John Oliver wants to create an institution that would allow countries to steal back cultural objects from the Western nations that once looted them.
The “Last Week Tonight” host laid out his plan Sunday night, in the conclusion to an extended episode that took aim at museums and the corruption of the modern antiquities market. Oliver’s targets included Sotheby’s, the British Museum, and the Metropolitan Museum of Art—each of which was shown to own or sell pieces of cultural heritage unethically sourced from abroad.
The whole episode is available to watch for free on Youtube.

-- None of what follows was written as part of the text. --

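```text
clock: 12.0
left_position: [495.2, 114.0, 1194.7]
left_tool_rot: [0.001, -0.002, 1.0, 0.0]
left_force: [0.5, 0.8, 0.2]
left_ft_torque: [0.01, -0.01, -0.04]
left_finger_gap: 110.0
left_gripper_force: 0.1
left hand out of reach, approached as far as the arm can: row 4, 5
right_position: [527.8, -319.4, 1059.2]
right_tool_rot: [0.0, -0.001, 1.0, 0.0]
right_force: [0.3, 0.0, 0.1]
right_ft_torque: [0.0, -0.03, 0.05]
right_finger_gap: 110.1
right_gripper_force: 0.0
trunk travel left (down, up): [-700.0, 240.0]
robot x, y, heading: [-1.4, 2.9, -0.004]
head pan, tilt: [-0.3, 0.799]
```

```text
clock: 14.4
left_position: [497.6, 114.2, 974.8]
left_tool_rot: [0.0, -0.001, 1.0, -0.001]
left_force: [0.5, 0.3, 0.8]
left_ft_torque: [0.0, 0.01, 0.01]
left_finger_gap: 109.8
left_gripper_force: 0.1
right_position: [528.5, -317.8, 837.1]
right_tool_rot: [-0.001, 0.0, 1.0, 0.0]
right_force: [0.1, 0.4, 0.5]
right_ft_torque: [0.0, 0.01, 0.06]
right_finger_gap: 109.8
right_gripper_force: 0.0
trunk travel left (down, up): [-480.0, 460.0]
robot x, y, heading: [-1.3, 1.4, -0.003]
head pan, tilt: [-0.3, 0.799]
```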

One segment featured a documentary clip of the Rubin Museum of Art executive director Jorrit Britschgi being asked if his institution had worked with Deepak Shakya, a dealer convicted of selling stolen artifacts. “I don’t think we should answer that question,” Britschgi replied sheepishly, almost as if taking a lie detector test.
From there, the host segued into a broader discussion of why Western cultural institutions urgently need to reckon with the colonial legacy of their own collections.
“The fact is,” Oliver said, “museums should be getting asked hard questions about every aspect of both their acquisition process and their collections as part of a long overdue conversation about where their items came from and whether anyone wants them back.”
“While obviously museums should not be violating the law, they shouldn’t be violating basic moral decency either,” he went on. “There is so much that we need to do to reckon with the harms both past and present of colonialism. But this should really be the easy part.”
The episode ended with Oliver’s pitch for the Payback Museum—and he brought in fellow comedian Kumail Nanjiani to do it.
In a special video segment, Nanjiani toured us around the hypothetical venue, which he referred to as the “first public museum in the world devoted to providing recourse to nations who have been plundered of their greatest treasures throughout history by colonial dickheads.”
Among the objects on view in the Payback Museum’s halls was a section of Stonehenge stolen by Nigeria as punishment for the 1897 looting of the Kingdom of Benin by British troops; and the Liberty Bell, purloined by Peru in response to the U.S.’s illegal exportation of ancient Indigenous textiles.
“This is a collection that’s all about disconnecting people,” Nanjiani explained. “Specifically disconnecting Western countries from their shit—you know, the way they did to everyone else.”